By Dac Collins. Oct. 10, 2019. It seems likely that the City of White Salmon will be the 34th municipality in the State of Washington to enact some variation of a plastic bag ban. The vast majority of local residents and businesses support the idea, as most people can agree that getting rid of singe-use plastic bags is a sound waste management strategy and an important step toward decreasing the overwhelming amount of plastic currently disrupting our environment.

But due to a sticking point over how the policy should be implemented, the passage of the Checkout Bag Ordinance is still not a certainty.

During a public hearing that took place on Oct. 2, Mayor David Poucher threatened to veto the City Council’s unanimous decision to pass the ordinance, arguing that he was speaking up for the silent majority that did not attend the hearing. The mayor has until the close of business on Friday, Oct. 11, to decide whether he will veto the City Council’s decision or sign the ordinance.

Taking shape

This unexpected twist came as a shock to the nearly 30 people who showed up to the hearing to support the ordinance. That group included Becky Miles, who founded the group Community Upcycle in January in order to combat the growing problem of single-use plastic and push for some commonsense legislation around the issue.

Miles says their push for a local bag ban was initially put on hold as the Washington legislature considered a more expansive bill that would ban single-use plastic bags statewide. But when Senate Bill 5323 died in the House during the eleventh hour of the legislative session, Miles says the group “kicked right back into action.”

“We started drafting an ordinance,” Miles explains, “and we worked really closely with the Washington Industry Food Association and Zero Waste of Washington.”

The Checkout Bag Ordinance, as it is currently written, is not an all-out ban on plastic bags. Instead, it increases the criteria for the paper and plastic bags that are made available to consumers, requiring that both paper and plastic bags are recyclable, are made of at least 40% recycled material, and (in the case of plastic) are sturdy enough to be reused at least 125 times. The ordinance would also require shoppers to pay a 10 cent fee for each bag used during checkout.

“The idea is to raise the bar so that the products offered are made of more recycled content and are more reusable. It’s a good waste management strategy,” explains Anne Stringer, another member of Community Upcycle. “And then the fee comes in because that is a market-based incentive proven to reduce consumption. So it all works together.”

“And once we got that done, our next concern was: ‘how is this going to impact our local businesses?’”
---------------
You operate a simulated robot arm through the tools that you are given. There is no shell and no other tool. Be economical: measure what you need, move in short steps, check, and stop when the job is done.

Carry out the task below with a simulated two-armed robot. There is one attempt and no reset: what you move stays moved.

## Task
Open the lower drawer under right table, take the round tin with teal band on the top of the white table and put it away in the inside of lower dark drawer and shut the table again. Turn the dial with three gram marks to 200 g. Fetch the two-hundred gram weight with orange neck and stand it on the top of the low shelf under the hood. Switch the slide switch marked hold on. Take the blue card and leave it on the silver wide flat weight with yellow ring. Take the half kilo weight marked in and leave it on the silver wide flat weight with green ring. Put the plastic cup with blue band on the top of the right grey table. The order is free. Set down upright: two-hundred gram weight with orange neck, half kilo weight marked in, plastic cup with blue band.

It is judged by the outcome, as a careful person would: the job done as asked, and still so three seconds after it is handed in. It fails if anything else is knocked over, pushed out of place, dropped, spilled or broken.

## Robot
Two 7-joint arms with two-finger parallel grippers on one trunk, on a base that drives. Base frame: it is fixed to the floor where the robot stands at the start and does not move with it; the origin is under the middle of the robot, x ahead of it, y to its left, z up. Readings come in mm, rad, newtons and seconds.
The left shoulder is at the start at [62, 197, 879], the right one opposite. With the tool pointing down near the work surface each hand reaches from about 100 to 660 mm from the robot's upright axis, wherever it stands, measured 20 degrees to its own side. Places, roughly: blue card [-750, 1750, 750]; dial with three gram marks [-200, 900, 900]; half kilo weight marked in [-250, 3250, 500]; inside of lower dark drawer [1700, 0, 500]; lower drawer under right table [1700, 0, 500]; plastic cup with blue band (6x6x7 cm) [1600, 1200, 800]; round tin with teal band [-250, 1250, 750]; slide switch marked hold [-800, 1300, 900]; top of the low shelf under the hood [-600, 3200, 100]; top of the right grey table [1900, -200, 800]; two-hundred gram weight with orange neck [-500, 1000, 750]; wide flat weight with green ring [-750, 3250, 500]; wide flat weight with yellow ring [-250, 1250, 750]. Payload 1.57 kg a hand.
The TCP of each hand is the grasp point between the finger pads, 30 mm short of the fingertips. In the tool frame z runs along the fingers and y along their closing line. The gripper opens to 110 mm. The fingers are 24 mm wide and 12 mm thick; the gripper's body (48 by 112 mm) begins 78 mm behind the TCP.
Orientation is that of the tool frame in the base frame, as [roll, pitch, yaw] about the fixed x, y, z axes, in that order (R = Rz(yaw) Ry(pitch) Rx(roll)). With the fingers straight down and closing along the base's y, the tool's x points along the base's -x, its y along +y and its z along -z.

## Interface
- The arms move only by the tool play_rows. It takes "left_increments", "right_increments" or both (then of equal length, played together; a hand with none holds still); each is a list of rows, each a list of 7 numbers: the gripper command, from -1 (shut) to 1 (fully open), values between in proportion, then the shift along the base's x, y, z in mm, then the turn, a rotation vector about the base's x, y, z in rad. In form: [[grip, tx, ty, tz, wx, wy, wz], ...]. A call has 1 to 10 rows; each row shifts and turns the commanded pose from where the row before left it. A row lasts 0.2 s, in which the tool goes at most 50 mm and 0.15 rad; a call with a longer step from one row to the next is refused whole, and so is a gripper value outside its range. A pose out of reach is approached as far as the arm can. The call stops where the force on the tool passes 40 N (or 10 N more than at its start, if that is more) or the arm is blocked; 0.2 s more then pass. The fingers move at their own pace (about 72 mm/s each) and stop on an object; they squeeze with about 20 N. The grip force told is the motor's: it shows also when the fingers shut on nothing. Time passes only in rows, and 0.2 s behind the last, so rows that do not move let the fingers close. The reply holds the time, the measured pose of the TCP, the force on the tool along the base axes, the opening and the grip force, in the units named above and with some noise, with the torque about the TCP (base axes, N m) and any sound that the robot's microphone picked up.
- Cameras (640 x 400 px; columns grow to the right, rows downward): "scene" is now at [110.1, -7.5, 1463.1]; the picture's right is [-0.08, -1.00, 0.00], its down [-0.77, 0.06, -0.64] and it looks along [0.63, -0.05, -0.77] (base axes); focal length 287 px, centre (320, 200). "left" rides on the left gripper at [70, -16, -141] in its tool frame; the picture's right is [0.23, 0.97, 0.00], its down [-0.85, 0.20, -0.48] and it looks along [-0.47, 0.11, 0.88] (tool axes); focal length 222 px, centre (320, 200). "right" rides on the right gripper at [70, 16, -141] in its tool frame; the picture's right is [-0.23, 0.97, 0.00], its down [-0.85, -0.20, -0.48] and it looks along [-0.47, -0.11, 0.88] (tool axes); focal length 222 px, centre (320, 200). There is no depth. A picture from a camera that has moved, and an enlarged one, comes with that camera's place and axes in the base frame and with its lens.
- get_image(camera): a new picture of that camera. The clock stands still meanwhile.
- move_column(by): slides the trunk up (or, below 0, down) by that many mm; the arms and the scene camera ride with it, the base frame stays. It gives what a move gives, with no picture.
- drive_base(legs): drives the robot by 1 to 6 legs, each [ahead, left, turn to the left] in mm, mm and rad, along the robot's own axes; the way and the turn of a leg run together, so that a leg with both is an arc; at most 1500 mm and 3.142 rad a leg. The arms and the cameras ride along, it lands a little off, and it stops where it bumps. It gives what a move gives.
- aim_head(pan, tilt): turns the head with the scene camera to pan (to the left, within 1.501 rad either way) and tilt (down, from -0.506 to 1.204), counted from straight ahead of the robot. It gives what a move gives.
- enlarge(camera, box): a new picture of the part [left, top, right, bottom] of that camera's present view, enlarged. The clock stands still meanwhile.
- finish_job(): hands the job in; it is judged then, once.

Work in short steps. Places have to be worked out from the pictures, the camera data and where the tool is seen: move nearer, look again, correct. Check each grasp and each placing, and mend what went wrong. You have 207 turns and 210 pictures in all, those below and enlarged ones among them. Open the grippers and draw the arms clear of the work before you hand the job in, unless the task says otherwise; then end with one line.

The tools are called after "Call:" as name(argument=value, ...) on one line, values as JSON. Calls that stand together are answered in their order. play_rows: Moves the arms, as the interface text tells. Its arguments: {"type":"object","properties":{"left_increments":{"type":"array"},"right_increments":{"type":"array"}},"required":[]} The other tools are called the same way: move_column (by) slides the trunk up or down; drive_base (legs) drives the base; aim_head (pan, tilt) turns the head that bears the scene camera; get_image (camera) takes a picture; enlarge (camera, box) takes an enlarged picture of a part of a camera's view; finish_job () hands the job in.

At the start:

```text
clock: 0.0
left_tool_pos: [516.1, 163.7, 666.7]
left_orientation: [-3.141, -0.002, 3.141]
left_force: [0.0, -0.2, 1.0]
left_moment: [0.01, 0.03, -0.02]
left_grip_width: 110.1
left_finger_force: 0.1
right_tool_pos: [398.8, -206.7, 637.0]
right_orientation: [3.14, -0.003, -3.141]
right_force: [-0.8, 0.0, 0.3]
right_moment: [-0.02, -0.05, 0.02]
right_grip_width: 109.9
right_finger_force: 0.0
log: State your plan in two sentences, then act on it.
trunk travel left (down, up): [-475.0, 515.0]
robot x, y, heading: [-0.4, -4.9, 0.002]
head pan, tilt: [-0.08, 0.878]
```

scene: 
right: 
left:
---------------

Stringer and Miles then began meeting with local business owners and found that nearly all of them supported the idea. And after discussing these results with the White Salmon community development board, they went back out and gathered signatures from 28 of those owners.

Miles says she first reached out to Jeff O’Neal, the owner of Harvest Market, “who just happens to have a store in San Francisco. So he’s been through this and he’s totally supportive. 100 percent.”

She received similar responses from other businesses in town, and “there was not one business in White Salmon that I spoke to that had to be convinced,” she adds.

So going into the Oct. 2 public hearing, the two were optimistic that the ordinance would pass — especially considering that the City of Bingen passed what is essentially the same ordinance the night before.

But one city councilman, Jason Hartmann, was running late. And while the council members held the vote and discussed the proposed ordinance amongst themselves, the mayor announced that, should they decide to pass the legislation, he would veto the decision.

The City Council then voted unanimously (4-0) in favor of the Checkout Bag Ordinance, at which point Mayor Poucher said he would take the full 10 days allotted to him as part of the veto process to decide whether or not to officially veto their decision.

Moving forward

“I’ve never vetoed anything in 12 years,” Poucher says, “and I still haven’t vetoed this one. I have until close of business on Friday to make up my mind.”

The mayor explains that while he staunchly supports the banning of single-use plastic bags, he has trouble with the 10 cent charge imposed on consumers.

“I think White Salmon is so different than the rest of Oregon or Washington,” he says. “We’re not a big city, we know virtually all of our people, and I honestly think that the vast majority of people would comply without using the stick— the ten cents. I always think if you can do something softer, you’re always a lot better off doing it that way.”

Stringer and Miles disagree, arguing that a pass-through charge is critical, and the only way to change people’s behavior. “It encourages reuse,” they say, “and avoids the transfer of the environmental burden to paper or thicker plastic.”

And they compare ordinances that have been implemented in other places as proof of this theory. California’s statewide ordinance (ban plus 10 cent charge), for example, resulted in customers bringing their own bags 84% of the time, and paper bag use dropped by 61%. By contrast, Portland enacted a ban without a charge in 2012, and the use of paper bags skyrocketed, increasing by almost 500%.

The dramatic uptick in paper bag use was seen in Hood River as well. Miles says she spoke with the COO of Rosauer’s, who confirmed that after the plastic bag ban was implemented in 2017, the grocery store used an additional 100,000 paper bags within the first year.

Mayor Poucher explains that he now regrets pulling the veto card at the last minute, saying: “It was a miscue on my part, and I wish a had a reset button so we could go back and say ‘let’s hold off and give this another reading.’”

“But, basically,” he continues, “I had a lot of people that had talked to me previous to the meeting and they were against the mandatory charge. And I felt like there were a large number of people that for some reason or another just didn’t show up.”

Poucher is now waiting to hear back from residents who oppose the 10 cent charge, and he says the amount of written responses he gets will dictate whether or not he decides to veto the City Council’s Oct. 2 decision. If he does veto, the city council will have to vote on the ordinance again, and a supermajority would be required for it to pass. If not, he will sign the ordinance into law — but even then, he says he is considering tacking on a resolution that would prevent the 10 cent charge from kicking in until 6 months to a year down the road.

It’s not entirely clear if the City Council would accept that resolution, but either way, the mayor has until the end of the day tomorrow to decide how to move forward.